This post continues our new blog series on poverty. As our nation reflects on its progress in fighting poverty over the last 50 years, this blog series will highlight how psychology can contribute further to this discussion.
By Samantha Melvin (Manager, NEED Lab at Columbia University)
Great research starts with a spark: a lunge for pen and paper to draw a pathway or outline a study, a midnight dash for statistics software to analyze something conceived in a dream, a great idea. Academics live for these moments – the all-consuming focus on thinking through a tricky question and the excitement over the impact its answer might have.
The story with research prompted by the War on Poverty is no different. We can only wonder whether those early researchers imagined that their work would inspire hundreds of additional studies, and even after 50 years of seeking answers to their questions, we still have work to do.
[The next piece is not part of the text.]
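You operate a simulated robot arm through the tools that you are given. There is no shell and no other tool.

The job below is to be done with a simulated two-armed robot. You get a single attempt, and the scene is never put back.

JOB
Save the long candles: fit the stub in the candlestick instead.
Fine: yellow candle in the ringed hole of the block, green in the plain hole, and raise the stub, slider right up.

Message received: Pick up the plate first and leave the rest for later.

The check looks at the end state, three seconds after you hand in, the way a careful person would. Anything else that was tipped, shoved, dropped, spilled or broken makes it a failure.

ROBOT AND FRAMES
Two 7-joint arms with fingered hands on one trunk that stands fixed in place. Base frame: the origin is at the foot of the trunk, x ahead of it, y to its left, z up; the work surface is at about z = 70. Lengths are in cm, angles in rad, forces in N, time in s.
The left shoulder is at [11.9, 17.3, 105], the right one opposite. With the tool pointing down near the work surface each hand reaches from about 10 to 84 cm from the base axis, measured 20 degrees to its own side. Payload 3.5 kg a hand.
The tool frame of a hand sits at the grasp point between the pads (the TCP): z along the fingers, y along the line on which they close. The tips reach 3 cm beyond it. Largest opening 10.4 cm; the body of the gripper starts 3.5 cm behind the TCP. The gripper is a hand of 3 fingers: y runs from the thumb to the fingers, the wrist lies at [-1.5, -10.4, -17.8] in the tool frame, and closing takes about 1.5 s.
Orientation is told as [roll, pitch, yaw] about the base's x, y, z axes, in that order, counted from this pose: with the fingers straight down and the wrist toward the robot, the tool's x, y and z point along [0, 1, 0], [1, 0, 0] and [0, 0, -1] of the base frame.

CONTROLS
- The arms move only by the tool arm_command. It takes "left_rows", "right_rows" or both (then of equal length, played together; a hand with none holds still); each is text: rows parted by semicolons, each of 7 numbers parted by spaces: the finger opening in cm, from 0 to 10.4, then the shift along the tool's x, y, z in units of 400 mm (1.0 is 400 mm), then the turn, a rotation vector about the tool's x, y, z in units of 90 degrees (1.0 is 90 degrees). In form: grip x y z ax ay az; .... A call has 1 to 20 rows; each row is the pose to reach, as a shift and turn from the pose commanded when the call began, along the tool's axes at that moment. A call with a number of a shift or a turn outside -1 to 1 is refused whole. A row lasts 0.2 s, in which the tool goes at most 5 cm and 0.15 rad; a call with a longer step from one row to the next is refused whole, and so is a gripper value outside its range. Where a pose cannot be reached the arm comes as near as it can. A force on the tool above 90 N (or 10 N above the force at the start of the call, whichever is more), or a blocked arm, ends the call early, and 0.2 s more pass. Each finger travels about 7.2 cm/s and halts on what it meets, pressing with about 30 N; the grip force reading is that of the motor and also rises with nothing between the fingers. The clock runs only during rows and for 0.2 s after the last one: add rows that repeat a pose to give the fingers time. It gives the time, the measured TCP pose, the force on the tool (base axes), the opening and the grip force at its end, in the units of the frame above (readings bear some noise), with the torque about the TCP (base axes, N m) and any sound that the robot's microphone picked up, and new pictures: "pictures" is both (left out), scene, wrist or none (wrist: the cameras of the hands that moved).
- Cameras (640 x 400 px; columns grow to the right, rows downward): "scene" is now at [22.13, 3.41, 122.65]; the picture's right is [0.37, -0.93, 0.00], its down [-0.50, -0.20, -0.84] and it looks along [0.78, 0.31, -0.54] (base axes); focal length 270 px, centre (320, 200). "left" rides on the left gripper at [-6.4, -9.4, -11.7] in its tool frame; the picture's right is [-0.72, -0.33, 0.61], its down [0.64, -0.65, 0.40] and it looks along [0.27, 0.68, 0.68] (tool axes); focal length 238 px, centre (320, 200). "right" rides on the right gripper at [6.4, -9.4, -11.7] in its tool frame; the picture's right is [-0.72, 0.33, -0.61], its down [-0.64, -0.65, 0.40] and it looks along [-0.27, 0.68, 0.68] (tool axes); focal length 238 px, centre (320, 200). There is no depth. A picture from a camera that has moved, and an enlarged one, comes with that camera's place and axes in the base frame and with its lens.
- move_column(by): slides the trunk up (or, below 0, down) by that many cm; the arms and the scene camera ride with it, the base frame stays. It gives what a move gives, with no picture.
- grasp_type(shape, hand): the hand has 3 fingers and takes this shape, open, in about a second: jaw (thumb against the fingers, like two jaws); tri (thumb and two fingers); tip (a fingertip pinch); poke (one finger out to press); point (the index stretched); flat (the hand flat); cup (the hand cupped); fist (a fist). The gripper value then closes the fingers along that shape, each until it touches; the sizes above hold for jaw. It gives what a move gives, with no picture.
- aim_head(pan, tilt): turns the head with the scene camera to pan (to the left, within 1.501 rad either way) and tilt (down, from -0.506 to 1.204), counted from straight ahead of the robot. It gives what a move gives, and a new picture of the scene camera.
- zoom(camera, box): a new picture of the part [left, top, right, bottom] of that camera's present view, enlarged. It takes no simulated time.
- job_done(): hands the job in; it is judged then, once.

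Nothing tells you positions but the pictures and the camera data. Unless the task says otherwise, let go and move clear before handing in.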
Fifty years of “war”: A brief history of research on poverty and child development
Building on several decades of educator experience and a growing body of research, developmental psychologists Betty Hart and Todd Risley published some astonishing findings in the mid-’90s. Their longitudinal research showed that by age 3, children from higher-income families had larger vocabularies and heard millions more words than children raised in poverty, and these disparities in language exposure predicted subsequent cognitive development and academic achievement. This was an important time for research about the effects of economic injustice on our children.
Economists soon joined the conversation, applying their cost-benefit framework to early childhood investment programs like Perry Preschool, and arguing that investments in early life had the potential to boost the life chances of poor children in ways that would pay social dividends for years to come.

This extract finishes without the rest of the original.